Viele kennen Donuts als ringförmige Gebäckstücke. Anknüpfend an diese Form bezeichnet die britische Ökonomin Kate Raworth ihr Modell als Donut-Ökonomie [1]. Der äußere Rand des Donuts (in der Infografik grün) steht für die ökologischen Grenzen unseres Planeten, auch planetare Grenzen genannt, die wir nicht überschreiten dürfen. Der innere Rand (rot) zeigt die menschlichen Bedürfnisse und somit, was Menschen zum Leben brauchen. Dazwischen liegt der „sichere und gerechte Raum“ (Donut in blau), in dem ein gutes Leben für alle möglich ist, ohne die Umwelt zu zerstören.


Das Modell zeigt also, in welchem Rahmen wir als Menschheit gut leben können, ohne die Erde zu überlasten. Es ermöglicht, die ökologische und soziale Ebene zusammenzudenken und Visionen für einen gerechten Wandel für unsere Gesellschaft zu entwickeln. 

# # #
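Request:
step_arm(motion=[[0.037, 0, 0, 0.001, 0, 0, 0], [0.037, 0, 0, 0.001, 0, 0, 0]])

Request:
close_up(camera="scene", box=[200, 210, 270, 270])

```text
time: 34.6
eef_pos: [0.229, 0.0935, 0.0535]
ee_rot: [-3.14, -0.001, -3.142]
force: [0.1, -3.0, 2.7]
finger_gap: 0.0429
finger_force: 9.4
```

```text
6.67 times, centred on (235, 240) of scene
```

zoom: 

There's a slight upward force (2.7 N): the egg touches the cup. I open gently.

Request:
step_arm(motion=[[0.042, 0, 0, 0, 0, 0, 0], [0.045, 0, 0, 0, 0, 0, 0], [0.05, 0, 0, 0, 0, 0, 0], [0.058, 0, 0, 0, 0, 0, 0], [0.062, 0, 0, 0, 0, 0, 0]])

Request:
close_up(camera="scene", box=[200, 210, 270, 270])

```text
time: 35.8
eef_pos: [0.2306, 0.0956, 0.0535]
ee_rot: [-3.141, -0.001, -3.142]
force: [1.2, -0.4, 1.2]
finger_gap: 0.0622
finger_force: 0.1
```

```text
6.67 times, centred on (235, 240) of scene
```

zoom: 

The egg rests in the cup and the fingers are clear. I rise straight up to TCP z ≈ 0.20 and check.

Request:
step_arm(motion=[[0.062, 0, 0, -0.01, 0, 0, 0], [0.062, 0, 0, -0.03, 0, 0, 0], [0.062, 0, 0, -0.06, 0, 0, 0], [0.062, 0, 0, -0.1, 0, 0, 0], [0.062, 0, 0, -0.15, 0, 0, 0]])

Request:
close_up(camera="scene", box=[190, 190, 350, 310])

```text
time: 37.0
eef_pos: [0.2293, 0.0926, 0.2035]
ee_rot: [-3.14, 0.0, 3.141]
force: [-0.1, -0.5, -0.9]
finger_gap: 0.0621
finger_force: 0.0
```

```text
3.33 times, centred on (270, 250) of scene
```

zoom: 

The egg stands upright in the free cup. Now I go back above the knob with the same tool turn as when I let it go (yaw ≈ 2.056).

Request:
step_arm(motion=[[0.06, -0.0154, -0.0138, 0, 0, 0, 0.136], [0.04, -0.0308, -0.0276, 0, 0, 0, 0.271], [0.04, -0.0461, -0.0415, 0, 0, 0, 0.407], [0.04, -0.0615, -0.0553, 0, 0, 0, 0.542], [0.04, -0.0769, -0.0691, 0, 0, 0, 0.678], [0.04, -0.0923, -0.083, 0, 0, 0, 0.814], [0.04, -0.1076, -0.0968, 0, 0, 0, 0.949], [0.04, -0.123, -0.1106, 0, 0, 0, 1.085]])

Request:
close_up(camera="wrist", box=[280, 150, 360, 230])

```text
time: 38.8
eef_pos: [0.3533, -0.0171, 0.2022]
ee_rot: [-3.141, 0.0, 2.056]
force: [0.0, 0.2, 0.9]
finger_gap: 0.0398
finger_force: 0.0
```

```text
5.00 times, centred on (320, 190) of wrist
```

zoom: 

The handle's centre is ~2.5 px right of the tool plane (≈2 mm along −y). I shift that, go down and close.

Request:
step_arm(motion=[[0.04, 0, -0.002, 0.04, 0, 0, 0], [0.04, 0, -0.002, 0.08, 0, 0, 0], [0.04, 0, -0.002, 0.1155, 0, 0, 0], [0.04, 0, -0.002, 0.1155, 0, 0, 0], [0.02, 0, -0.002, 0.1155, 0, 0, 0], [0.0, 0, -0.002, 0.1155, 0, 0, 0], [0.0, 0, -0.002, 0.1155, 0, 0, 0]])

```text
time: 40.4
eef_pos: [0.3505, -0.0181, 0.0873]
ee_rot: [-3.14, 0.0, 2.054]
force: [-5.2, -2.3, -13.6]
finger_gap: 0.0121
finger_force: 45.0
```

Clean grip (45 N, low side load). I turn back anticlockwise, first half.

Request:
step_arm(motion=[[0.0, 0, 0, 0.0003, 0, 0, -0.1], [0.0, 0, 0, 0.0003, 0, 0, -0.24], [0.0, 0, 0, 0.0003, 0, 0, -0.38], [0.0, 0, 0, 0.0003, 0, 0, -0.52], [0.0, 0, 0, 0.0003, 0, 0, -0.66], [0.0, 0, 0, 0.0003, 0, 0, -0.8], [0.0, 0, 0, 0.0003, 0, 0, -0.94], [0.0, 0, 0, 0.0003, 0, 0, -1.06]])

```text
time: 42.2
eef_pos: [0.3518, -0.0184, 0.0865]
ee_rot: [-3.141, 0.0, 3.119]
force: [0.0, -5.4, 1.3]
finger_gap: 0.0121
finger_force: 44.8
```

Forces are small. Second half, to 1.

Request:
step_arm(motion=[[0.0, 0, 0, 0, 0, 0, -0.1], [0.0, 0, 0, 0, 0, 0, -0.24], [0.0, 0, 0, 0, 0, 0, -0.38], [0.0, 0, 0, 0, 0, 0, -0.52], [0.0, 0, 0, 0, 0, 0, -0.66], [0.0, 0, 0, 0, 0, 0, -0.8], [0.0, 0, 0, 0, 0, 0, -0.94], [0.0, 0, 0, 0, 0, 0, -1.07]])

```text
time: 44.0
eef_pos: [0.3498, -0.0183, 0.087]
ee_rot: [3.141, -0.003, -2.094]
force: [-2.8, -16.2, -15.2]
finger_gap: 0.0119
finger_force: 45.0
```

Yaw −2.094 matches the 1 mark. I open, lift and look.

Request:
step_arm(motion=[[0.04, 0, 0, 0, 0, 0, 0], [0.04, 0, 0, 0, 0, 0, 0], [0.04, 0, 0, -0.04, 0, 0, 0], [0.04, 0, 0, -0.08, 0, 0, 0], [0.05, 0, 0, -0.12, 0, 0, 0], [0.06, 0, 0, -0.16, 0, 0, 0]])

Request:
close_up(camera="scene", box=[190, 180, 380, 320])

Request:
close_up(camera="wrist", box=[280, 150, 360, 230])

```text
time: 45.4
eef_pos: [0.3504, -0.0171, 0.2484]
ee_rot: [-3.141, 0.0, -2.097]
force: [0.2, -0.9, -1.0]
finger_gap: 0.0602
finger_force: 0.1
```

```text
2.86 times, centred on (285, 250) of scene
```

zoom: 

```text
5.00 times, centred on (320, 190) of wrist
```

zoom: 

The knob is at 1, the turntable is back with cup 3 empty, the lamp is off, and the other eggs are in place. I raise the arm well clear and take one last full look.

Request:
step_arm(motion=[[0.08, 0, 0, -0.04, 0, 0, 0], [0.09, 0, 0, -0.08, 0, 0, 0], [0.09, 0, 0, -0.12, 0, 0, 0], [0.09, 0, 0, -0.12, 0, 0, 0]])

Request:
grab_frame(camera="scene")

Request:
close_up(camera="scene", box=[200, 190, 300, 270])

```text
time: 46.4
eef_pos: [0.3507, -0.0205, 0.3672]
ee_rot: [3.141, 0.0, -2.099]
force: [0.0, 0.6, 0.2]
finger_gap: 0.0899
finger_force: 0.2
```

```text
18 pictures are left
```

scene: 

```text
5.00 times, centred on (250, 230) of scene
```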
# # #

Planet Erde aus dem Weltall gesehen

Planetare Grenzen respektieren

 

Wie viel kann die Erde aushalten, ohne aus dem Gleichgewicht zu geraten? Planetare Grenzen zeigen, wie wir mit Ressourcen umgehen sollten, damit die Erde auch für zukünftige Generationen lebenswert bleibt. Forschende nennen derzeit neun solcher Grenzen. Schon sechs davon sind überschritten, was gefährlich ist für die Stabilität unserer Lebensgrundlagen [2, 3].


Auch unsere heutige Mobilität trägt zur Überschreitung der planetaren Grenzen bei:

  • Autos, Flugzeuge und Schiffe stoßen viel CO₂ aus und treiben den Klimawandel an [4]. 
  • Straßen und Parkplätze versiegeln Böden und zerstören Lebensräume für Tiere und Pflanzen, was zu massiven Landnutzungsveränderungen führt [5]. 
  • Abgase aus dem Verkehr verschmutzen die Luft („Aerosolbelastungen der Atmosphäre“), was der Umwelt und unserer Gesundheit schadet [6]. 
  • Auch den Eintrag neuartiger Substanzen, zum Beispiel Mikroplastik, treibt der Verkehr voran: etwa durch den Abrieb von Reifen, Bremsen und Straßen sowie Motorverschleiß [7].


Ein Wandel hin zu nachhaltiger Mobilität ist deshalb dringend notwendig, um die Erde als lebenswertes Zuhause für uns alle zu erhalten. 

Unterschiedliche Hände klatschen sich ab

Verschiedene Bedürfnisse anerkennen und erfüllen 

Menschliche Bedürfnisse sind das Fundament des Donut-Modells. Es geht darum, was Menschen für ein gutes Leben brauchen. Werden diese Bedürfnisse nicht erfüllt, leben Menschen im „Loch“ des Donuts, also im Mangel.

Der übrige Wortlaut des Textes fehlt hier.